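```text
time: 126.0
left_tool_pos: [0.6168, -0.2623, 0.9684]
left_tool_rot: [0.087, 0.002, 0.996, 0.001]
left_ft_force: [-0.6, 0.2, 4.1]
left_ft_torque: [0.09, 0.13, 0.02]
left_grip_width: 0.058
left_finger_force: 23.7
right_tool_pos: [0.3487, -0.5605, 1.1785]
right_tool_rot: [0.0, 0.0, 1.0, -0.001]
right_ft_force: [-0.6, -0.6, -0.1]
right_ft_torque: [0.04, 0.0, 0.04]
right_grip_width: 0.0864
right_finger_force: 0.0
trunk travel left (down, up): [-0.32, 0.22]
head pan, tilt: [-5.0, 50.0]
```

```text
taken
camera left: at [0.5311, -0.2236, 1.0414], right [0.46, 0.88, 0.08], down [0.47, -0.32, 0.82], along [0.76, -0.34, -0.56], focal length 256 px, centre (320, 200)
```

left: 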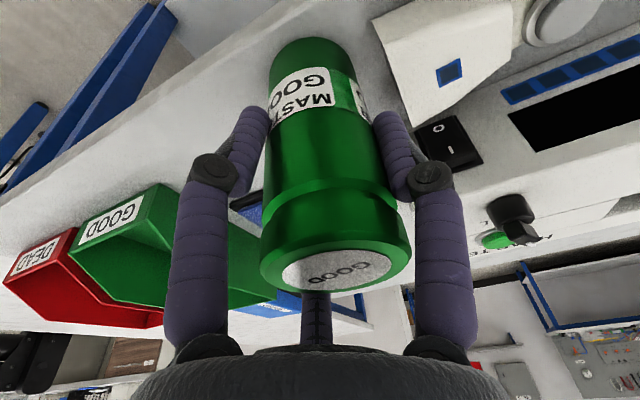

--

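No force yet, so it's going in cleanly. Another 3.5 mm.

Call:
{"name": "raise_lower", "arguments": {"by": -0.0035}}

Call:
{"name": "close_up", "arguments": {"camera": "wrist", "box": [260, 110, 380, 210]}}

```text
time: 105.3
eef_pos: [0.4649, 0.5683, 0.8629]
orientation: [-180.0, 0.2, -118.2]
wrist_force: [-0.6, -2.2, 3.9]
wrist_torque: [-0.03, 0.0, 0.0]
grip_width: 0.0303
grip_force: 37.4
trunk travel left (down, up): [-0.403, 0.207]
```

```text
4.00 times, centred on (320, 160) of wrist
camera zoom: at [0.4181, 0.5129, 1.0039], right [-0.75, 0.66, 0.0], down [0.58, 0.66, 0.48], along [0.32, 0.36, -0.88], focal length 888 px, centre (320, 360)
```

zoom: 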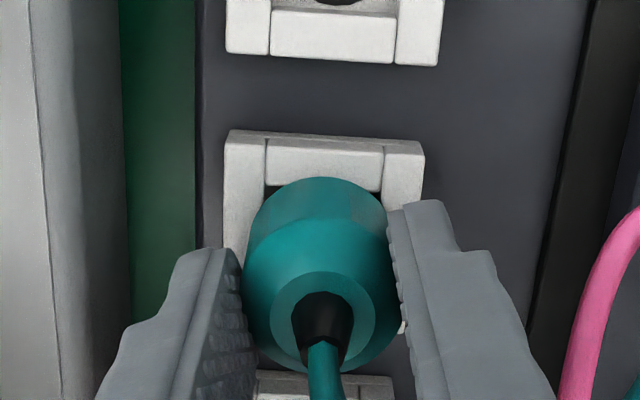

# [WHAT YOU NEED TO DO]
Pull out the sentences of the excerpted text that run from "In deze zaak" through "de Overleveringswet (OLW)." and give them unchanged.

# [EXCERPTED TEXT]
ECLI:NL:RBAMS:2007:AZ7055

Rechtbank Amsterdam

Datum uitspraak
12 januari 2007
Publicatiedatum
5 april 2013
Zaaknummer
13.497.588-2006
Instantie
Rechtbank Amsterdam
Type
Uitspraak
Rechtsgebied
Strafrecht
Procedures
  • Eerste aanleg - meervoudig
Vindplaatsen
  • Rechtspraak.nl
AI samenvatting door LexboostAutomatisch gegenereerd

Overlevering aan Polen toegestaan na beoordeling van verdedigingsrechten en cumulatieve straf

In deze zaak heeft de Rechtbank Amsterdam op 12 januari 2007 uitspraak gedaan over de vordering tot overlevering van een opgeëiste persoon aan Polen. De rechtbank heeft vastgesteld dat de opgeëiste persoon in eerdere strafzaken, die hebben geleid tot vonnissen op 7 november 2003 en 22 oktober 2004, in de gelegenheid is gesteld zijn verdedigingsrechten uit te oefenen, zoals vastgelegd in artikel 6 van het Europees Verdrag voor de Rechten van de Mens (EVRM). De opgeëiste persoon heeft daadwerkelijk gebruik gemaakt van deze rechten. De rechtbank oordeelt dat in de Poolse procedure tot het vaststellen van een cumulatieve straf geen inhoudelijke behandeling van de feiten meer plaatsvindt, maar dat enkel de opgelegde straffen worden samengevoegd. Hierdoor kan er bij afwezigheid van de veroordeelde geen beroep worden gedaan op artikel 12 van de Overleveringswet (OLW).

# [PROBLEM SOLUTION]
In deze zaak heeft de Rechtbank Amsterdam op 12 januari 2007 uitspraak gedaan over de vordering tot overlevering van een opgeëiste persoon aan Polen. De rechtbank heeft vastgesteld dat de opgeëiste persoon in eerdere strafzaken, die hebben geleid tot vonnissen op 7 november 2003 en 22 oktober 2004, in de gelegenheid is gesteld zijn verdedigingsrechten uit te oefenen, zoals vastgelegd in artikel 6 van het Europees Verdrag voor de Rechten van de Mens (EVRM). De opgeëiste persoon heeft daadwerkelijk gebruik gemaakt van deze rechten. De rechtbank oordeelt dat in de Poolse procedure tot het vaststellen van een cumulatieve straf geen inhoudelijke behandeling van de feiten meer plaatsvindt, maar dat enkel de opgelegde straffen worden samengevoegd. Hierdoor kan er bij afwezigheid van de veroordeelde geen beroep worden gedaan op artikel 12 van de Overleveringswet (OLW).